[Work to complete] Pull out the sentences of the provided passage that run from "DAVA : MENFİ" through "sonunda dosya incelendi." and give them unchanged.

[Provided passage]

Emsal Mahkeme Kararı İstanbul 8. Asliye Ticaret Mahkemesi 2018/1068 E. 2019/940 K. 06.12.2019 T.

Görüntülediğiniz mahkeme kararı henüz kesinleşmemiştir. Yararlı olması amacıyla eklenmiştir.

T.C.
İSTANBUL
8. ASLİYE TİCARET MAHKEMESİ

ESAS NO : 2018/1068 Esas
KARAR NO : 2019/940

DAVA : MENFİ TESPİT
DAVA TARİHİ : 08/11/2018
KARAR TARİHİ : 06/12/2019

Davacı tarafından davalı aleyhine açılan menfi tespit davasının mahkememizde yapılan açık yargılaması sonunda dosya incelendi.

[Source material]

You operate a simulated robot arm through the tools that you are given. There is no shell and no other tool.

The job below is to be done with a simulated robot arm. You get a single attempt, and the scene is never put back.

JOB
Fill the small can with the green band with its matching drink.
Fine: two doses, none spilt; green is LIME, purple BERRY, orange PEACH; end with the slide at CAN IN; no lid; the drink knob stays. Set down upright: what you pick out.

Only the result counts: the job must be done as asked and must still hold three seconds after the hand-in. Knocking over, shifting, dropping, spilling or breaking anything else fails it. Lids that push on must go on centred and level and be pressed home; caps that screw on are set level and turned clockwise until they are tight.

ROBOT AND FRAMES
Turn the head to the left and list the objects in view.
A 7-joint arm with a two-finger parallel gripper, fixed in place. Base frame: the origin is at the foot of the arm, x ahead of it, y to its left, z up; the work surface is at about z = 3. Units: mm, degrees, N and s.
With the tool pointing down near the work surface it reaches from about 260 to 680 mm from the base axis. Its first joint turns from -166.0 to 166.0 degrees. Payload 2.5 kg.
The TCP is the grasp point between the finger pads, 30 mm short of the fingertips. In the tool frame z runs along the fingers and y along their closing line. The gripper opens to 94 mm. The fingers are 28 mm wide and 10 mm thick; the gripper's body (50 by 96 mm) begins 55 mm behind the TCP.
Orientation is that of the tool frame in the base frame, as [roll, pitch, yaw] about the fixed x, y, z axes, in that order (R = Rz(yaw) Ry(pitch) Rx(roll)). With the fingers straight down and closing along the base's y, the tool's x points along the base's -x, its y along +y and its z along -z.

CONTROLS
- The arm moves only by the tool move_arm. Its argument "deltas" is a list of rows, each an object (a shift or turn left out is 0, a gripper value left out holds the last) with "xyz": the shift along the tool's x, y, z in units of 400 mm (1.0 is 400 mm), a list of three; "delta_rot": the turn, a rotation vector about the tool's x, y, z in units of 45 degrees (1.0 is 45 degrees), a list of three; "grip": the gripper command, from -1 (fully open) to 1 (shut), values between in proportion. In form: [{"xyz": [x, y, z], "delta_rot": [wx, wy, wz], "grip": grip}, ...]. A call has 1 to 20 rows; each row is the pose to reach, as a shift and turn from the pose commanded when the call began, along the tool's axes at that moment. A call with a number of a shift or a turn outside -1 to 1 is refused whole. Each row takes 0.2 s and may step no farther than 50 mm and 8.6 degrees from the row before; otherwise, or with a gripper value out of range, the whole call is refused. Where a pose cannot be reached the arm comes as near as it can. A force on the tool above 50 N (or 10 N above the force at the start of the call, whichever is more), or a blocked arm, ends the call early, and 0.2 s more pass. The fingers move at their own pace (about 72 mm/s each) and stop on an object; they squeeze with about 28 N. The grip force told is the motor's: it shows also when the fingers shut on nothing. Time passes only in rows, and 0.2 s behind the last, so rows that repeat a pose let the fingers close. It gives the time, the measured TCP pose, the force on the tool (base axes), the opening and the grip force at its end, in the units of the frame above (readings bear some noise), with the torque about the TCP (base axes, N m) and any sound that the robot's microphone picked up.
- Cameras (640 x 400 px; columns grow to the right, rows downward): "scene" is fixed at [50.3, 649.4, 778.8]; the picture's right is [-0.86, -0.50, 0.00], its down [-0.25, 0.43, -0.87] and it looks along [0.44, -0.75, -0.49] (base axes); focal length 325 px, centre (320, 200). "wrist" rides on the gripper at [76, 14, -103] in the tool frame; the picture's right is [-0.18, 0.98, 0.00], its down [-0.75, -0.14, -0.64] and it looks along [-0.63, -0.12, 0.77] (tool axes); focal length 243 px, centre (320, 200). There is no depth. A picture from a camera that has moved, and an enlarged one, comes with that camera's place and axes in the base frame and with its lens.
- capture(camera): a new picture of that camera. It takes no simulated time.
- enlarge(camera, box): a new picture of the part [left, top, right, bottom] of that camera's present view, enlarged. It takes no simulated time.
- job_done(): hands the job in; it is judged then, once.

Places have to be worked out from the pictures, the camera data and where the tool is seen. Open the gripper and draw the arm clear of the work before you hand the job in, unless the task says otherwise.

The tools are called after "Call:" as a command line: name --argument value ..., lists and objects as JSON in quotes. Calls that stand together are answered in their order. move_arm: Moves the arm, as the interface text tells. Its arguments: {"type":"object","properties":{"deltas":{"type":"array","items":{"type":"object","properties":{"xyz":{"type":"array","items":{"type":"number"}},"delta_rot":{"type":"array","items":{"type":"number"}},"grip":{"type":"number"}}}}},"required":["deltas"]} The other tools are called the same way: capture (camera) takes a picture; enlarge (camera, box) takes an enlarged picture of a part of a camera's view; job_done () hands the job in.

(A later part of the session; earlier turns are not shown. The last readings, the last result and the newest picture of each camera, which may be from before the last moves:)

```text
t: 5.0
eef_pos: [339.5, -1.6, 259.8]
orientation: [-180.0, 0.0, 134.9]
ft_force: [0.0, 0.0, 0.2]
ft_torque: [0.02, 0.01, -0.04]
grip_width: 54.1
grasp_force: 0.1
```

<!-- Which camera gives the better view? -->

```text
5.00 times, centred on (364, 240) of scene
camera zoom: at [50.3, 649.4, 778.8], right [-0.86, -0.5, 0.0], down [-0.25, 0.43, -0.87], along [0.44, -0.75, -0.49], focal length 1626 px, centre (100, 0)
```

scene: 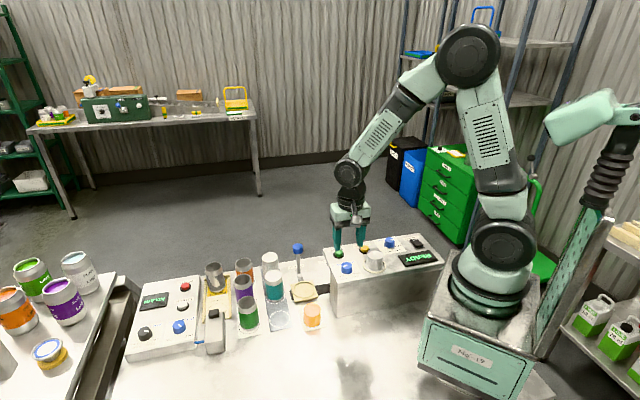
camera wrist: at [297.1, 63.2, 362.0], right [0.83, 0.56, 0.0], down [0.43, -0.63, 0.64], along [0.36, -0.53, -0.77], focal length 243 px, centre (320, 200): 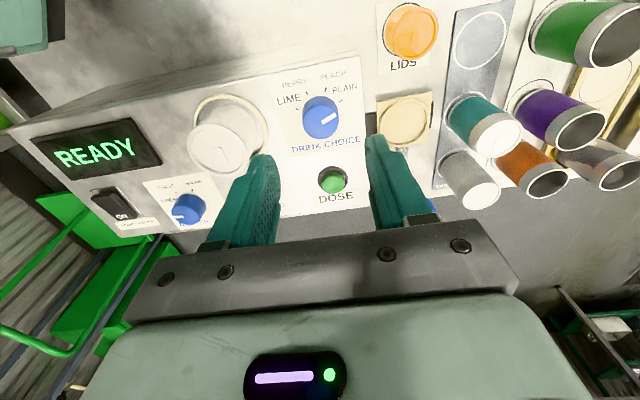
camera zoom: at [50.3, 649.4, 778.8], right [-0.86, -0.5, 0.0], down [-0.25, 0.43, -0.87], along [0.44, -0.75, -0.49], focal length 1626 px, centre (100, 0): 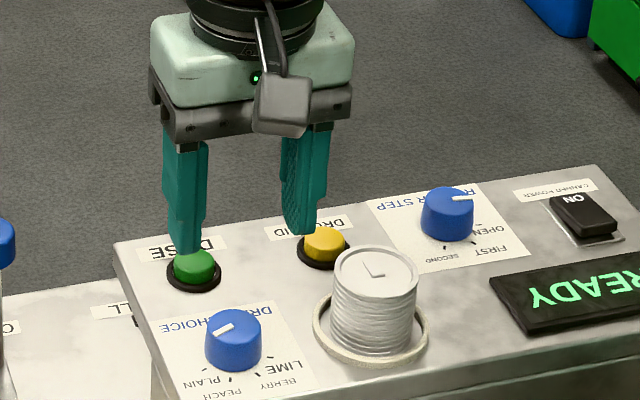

[The answer]
DAVA : MENFİ TESPİT
DAVA TARİHİ : 08/11/2018
KARAR TARİHİ : 06/12/2019

Davacı tarafından davalı aleyhine açılan menfi tespit davasının mahkememizde yapılan açık yargılaması sonunda dosya incelendi.